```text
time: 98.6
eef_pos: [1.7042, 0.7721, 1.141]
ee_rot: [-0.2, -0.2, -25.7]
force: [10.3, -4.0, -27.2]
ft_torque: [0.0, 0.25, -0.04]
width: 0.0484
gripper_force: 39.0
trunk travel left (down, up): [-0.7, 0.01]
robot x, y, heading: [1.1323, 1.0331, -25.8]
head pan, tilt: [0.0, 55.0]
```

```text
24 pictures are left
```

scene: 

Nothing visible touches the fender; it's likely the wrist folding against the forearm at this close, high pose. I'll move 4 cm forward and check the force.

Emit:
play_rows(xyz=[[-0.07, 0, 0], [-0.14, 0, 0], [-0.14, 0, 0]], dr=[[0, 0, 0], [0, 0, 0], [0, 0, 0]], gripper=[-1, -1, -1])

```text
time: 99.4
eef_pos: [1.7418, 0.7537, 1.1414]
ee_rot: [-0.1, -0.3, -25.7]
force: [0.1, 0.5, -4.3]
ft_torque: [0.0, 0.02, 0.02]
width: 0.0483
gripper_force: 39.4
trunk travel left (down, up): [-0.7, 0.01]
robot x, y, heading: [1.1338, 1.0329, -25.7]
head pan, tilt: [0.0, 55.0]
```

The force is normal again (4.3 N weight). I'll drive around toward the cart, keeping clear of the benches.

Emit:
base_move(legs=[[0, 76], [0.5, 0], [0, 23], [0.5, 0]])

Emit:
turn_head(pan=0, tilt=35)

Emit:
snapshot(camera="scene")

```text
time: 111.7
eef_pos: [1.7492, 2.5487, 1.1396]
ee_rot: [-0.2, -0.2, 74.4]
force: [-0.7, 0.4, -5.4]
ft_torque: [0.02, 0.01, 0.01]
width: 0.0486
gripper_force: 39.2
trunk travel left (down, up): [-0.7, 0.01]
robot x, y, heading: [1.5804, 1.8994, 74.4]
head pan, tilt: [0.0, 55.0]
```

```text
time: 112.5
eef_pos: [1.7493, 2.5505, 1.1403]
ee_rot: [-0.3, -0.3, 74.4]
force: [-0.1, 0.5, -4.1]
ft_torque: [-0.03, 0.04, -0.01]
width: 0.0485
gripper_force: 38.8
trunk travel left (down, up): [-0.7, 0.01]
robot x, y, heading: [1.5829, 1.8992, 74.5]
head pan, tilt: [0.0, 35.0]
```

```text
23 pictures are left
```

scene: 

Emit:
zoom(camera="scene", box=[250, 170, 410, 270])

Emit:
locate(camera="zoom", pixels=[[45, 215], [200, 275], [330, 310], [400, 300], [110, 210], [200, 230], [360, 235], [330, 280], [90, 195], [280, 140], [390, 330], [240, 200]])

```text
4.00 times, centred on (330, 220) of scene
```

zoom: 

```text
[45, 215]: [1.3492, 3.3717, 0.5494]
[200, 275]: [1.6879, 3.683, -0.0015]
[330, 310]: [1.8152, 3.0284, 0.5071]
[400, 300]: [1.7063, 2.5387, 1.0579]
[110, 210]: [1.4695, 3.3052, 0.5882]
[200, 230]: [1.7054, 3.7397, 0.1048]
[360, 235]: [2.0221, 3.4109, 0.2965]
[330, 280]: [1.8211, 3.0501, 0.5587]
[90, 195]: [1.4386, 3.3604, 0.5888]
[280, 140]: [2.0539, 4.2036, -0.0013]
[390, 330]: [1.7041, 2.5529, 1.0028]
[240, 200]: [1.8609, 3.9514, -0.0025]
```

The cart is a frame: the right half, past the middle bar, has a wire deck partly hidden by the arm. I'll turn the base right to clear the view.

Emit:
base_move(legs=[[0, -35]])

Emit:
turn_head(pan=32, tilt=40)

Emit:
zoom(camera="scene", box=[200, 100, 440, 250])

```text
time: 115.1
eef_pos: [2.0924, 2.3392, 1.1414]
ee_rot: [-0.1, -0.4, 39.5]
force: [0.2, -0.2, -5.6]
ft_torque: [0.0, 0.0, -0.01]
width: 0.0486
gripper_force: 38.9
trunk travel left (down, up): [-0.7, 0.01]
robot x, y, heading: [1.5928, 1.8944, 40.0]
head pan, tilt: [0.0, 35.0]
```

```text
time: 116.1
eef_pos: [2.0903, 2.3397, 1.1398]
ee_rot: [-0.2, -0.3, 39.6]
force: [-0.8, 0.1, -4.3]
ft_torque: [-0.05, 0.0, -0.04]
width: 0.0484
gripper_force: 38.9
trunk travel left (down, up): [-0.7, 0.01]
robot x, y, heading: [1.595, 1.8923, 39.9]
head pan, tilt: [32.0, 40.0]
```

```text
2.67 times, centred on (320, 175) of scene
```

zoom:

§ **Aim**: Without changing a word, restate the whole listing.

§ **Solution to the problem**:
```text
time: 98.6
eef_pos: [1.7042, 0.7721, 1.141]
ee_rot: [-0.2, -0.2, -25.7]
force: [10.3, -4.0, -27.2]
ft_torque: [0.0, 0.25, -0.04]
width: 0.0484
gripper_force: 39.0
trunk travel left (down, up): [-0.7, 0.01]
robot x, y, heading: [1.1323, 1.0331, -25.8]
head pan, tilt: [0.0, 55.0]
```

```text
24 pictures are left
```

scene: 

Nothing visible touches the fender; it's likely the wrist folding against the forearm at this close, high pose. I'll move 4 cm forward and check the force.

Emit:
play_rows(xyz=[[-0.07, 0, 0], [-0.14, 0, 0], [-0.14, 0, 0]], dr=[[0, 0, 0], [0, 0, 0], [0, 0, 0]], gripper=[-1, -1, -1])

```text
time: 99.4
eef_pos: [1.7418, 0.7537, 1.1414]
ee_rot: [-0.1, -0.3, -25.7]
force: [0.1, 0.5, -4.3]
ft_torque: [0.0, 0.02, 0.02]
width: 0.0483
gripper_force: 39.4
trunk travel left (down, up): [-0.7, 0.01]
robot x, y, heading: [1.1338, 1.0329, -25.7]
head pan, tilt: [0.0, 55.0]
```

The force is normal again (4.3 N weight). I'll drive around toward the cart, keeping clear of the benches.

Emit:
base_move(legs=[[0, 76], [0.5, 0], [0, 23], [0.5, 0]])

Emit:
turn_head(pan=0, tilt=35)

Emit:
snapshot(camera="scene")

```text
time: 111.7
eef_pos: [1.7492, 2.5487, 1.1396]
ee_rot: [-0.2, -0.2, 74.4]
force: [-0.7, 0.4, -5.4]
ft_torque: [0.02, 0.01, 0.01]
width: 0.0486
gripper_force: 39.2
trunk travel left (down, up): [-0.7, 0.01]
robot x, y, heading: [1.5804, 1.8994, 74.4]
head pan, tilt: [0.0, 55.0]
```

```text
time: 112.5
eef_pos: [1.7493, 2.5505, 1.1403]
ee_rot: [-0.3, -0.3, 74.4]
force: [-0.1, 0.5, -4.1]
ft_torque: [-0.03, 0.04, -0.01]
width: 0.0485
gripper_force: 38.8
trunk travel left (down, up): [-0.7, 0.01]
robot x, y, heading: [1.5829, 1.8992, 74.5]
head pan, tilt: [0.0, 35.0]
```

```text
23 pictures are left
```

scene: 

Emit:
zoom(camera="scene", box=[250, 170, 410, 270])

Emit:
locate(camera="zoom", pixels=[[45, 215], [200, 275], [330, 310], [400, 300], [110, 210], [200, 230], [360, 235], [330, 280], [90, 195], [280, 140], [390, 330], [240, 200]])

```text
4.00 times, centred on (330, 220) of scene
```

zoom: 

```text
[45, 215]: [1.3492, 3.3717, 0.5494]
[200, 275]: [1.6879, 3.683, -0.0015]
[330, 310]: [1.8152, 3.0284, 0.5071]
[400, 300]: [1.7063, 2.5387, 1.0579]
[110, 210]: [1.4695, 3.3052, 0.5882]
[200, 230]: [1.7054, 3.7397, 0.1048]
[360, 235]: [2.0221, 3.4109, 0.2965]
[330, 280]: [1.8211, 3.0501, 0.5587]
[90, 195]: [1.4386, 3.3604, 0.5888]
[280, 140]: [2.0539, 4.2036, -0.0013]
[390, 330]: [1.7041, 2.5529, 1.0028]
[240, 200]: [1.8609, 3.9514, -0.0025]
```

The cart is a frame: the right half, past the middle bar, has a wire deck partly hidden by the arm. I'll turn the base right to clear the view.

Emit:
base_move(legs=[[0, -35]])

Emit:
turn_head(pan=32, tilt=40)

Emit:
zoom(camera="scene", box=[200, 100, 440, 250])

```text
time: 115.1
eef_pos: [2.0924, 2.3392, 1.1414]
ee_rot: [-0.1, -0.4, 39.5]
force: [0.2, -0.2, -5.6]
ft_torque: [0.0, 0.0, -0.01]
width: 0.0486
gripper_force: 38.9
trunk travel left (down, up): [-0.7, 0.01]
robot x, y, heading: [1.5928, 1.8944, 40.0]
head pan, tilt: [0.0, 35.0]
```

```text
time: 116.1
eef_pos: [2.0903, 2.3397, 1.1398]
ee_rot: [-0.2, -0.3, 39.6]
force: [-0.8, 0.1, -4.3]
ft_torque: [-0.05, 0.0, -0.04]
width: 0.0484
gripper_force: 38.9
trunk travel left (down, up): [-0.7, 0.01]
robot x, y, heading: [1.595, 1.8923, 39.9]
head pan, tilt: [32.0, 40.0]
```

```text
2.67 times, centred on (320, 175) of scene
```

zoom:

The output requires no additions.